Situated on the banks of the sacred River Ganges, 80 km from Kanpur in Uttar Pradesh, is the now almost forgotten town of Kannauj, well known in ancient time as 'Harsha Vardhan City'. Today it prides itself as the 'Attar City' or the perfume city of India.
Kannauj finds mention in ancient literary works like the Mahabharata and Valmiki Ramayana under different names-Mahodaya, Kusasthali, Kanyakubja and Gandhipuri. In the beginning of sixth century AD it was the capital of Mankharis. The last ruler of the Mankhari dynasty, Grahavarman was killed by treachery. Grahavarman's queen Rajyashri came from the neighbouring kingdom of Thaneswar. Harsha Vardhan, though still young, was put on the throne at Thaneswar after the demise of his elder brother. Harsha was very attached to his sister-in-law. Moved by her misfortune, he took control of the affairs and this was followed by 42 years (AD 606-647) of glory for Kannauj. During Harsha's reign Kannauj grew into the foremost city of northern India. We learn of Harsha's Kannauj from two sources. Hiuen Tsang's account of Kannauj written during his travels to India at that time, and also from Bana Bhatta's Harshacharit. Bana Bhatta was the court poet and also a close friend of Harsha. He gives a detailed account of Harsha's sister, Rajyashri's wedding where it is clearly indicated that art and craft have flourished under Harsha's rule.
The northern part of India experiences extreme temperatures during summers and winters, Kannauj is no different in this case. In the summer months, the temperature soars to 48- to degree Celsius but in the nights, the temperature becomes bearable, about 28-30 degree Celsius. The rainfall in Kannauj is moderate. The best time to visit Kannauj is the winter months, between October and March. The temperature remains somewhere about 7-8 degree Celsius and the time is ideal for a visit as the weather remains pleasant in day time.

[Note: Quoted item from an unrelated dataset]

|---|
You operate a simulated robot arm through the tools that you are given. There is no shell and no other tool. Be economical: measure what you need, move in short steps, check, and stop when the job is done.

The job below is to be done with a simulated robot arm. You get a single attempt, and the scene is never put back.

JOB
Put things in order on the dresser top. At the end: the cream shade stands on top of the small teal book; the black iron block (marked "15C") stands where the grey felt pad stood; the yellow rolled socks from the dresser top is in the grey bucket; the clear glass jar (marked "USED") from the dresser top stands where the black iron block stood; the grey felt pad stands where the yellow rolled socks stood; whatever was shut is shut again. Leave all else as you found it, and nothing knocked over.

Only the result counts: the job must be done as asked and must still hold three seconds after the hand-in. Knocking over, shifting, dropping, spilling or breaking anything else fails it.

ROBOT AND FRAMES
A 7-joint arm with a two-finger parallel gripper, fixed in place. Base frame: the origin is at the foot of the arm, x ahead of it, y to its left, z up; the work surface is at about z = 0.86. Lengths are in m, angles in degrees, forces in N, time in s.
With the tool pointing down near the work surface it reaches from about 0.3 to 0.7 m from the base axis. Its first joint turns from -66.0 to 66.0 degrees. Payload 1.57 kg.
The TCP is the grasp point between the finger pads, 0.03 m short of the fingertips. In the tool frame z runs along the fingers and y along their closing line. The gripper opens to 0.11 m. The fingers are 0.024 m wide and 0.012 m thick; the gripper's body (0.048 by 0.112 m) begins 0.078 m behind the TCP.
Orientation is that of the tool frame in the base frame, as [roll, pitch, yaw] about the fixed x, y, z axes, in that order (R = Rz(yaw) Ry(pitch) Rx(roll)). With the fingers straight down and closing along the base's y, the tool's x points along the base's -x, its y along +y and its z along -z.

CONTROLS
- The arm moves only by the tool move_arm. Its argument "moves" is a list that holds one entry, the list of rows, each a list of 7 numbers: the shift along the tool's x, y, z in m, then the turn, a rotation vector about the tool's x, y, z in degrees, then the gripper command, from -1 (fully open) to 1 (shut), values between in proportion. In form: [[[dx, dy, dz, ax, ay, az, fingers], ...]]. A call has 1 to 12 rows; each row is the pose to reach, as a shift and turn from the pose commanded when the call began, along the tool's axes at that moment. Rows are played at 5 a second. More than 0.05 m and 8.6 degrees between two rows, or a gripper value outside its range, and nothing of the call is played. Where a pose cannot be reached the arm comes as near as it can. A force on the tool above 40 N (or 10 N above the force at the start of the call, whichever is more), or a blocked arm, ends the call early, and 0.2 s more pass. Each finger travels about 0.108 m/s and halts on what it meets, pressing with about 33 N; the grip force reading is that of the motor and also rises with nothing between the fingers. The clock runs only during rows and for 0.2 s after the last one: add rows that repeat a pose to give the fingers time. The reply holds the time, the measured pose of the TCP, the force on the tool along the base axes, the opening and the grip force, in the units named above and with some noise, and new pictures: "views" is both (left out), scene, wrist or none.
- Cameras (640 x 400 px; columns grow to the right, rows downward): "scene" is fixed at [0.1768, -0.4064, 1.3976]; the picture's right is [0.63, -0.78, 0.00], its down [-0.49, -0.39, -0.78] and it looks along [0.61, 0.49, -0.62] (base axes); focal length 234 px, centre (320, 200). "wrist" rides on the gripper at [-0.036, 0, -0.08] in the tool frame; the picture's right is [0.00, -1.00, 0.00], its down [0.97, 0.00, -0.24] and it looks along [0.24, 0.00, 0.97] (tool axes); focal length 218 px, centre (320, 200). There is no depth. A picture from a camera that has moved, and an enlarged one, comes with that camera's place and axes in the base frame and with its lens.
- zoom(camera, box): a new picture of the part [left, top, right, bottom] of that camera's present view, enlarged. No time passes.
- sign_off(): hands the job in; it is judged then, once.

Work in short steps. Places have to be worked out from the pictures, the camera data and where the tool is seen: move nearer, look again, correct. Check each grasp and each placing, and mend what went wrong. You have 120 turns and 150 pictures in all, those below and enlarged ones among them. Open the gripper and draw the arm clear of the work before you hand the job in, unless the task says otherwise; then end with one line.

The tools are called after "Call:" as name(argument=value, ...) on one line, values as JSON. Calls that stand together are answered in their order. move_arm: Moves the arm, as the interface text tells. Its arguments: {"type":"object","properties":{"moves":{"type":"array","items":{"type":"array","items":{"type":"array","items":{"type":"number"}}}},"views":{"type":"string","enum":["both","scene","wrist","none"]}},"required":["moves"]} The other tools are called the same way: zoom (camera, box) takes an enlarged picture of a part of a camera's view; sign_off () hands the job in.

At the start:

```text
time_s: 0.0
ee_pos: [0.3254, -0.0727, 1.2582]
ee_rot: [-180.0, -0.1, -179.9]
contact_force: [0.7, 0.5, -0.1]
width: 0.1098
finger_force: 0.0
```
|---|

Archeological findings reveal that Kannauj was once the foremost city of northern India where once art and culture flourished. Every now and then pottery, coins, terra cotta and sculpture are dug up by the common man in the course of work while ploughing his land or digging the foundation for construction of a house. Till very recently all the excavated material lay scattered among different families of Kannauj and in private collections. These have been now collected and are on display under one roof at the Government Archaeological Museum, Kannauj. The terra-cotta figurines unearthed here represent Gods and Goddesses, male and female figurines and animal figurines. They belong to different periods of history stretching from the Maurya period of 325 BC right down to the Gupta period AD (319-600). Some pre-historic bone implements have also been found.

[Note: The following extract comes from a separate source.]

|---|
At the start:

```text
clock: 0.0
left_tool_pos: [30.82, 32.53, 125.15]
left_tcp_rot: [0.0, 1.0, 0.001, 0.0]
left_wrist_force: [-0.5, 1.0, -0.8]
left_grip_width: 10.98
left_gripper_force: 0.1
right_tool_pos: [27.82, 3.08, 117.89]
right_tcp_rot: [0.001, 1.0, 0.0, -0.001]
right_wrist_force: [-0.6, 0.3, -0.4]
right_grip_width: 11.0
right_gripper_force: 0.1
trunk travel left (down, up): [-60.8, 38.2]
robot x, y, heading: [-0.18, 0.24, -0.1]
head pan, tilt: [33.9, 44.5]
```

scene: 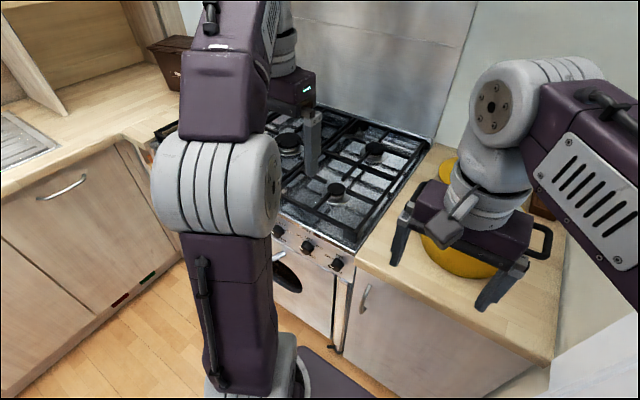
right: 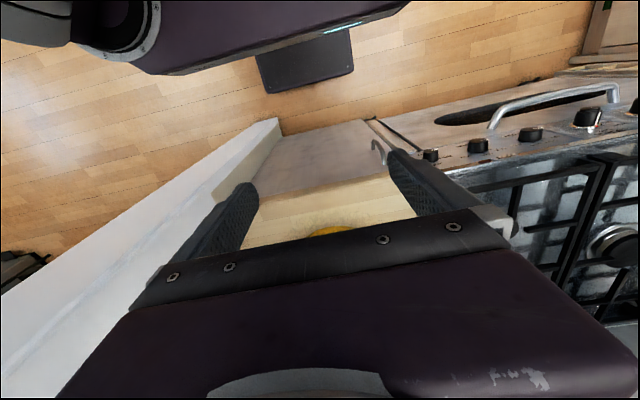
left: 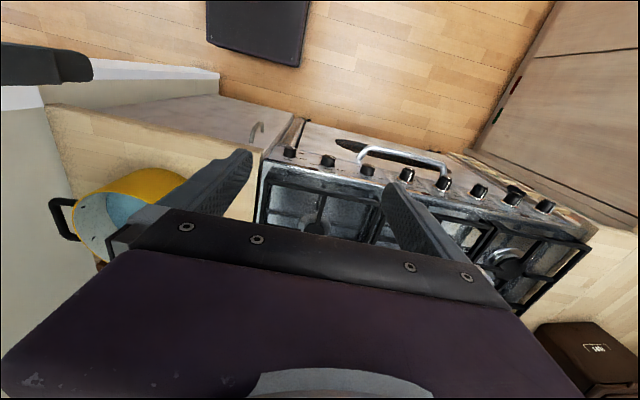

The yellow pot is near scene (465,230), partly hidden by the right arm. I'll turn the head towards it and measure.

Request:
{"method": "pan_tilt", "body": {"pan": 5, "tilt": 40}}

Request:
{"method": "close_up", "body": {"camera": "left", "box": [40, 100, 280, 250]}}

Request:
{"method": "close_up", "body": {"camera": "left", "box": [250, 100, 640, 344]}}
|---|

Several Ekmukhi (with one face) and Chaturmukhi (four faced) faced lingas have been found in Kannauj. One such Ekmukhi lingam bearing Shiva's wife Gauri's head on one side has been in worshiped for ages by the Mankharis. Harsha was reputed to be a devout Hindu, who made generous donations to different sects. During his time, one thousands priests were employed in the worship of this Ekmukhi shivling at the Gauri Temple as has been recorded by Hiuen Tsang.
The 500 years old Siddheswar temple on the Ganges draws a large number of devotees during Sharad Purnima (full moon in October). After a holy dip in the river, they offer prayers at the temple. The otherwise quiet riverbank gets transformed into a bustling Mela or fair ground in a matter of a few hours.
PERFUME MAKING IN KANNAUJ - While history hangs heavy in every corner, the present is no less interesting in Kannauj. It has a thriving flavor and fragrance industry. Many interesting stories abound about how Kannauj came to occupy the center of this industry. Harsha Vardhan himself was known to use perfumes and fragrant anointment. He encouraged and patronized the development of fragrances. He also gifted fragrant material to outsiders who visited him. That is how Kannauj's reputation as a center of perfumery spread far and wide.
The traditional Deg-Bhapka method of attar making practiced even today, bears striking resemblance to the ancient distillation equipment at Taxila. Copper stills and receivers are used. Great quantities of flowers or herbs are heated and the vapours condensed and absorbed into a fixer which is sandalwood oil. A large number of skilled workers are engaged in attar making. They are adept in knowing exactly when to step up the heat by inserting an extra wooden log in the furnace, or when to arrest the distillation by simply wrapping a wet cloth around the still. Methods used are crude but effective. The attar when ready is poured into circular camel leather bottles for sedimentation and removal of moisture. Small baked clay teacups are used as raw material to extract the delicate aroma that emerges when rainwater falls on sun-parched soil. It is one of those elusive fragrances that defy all description. One simply has to experience it.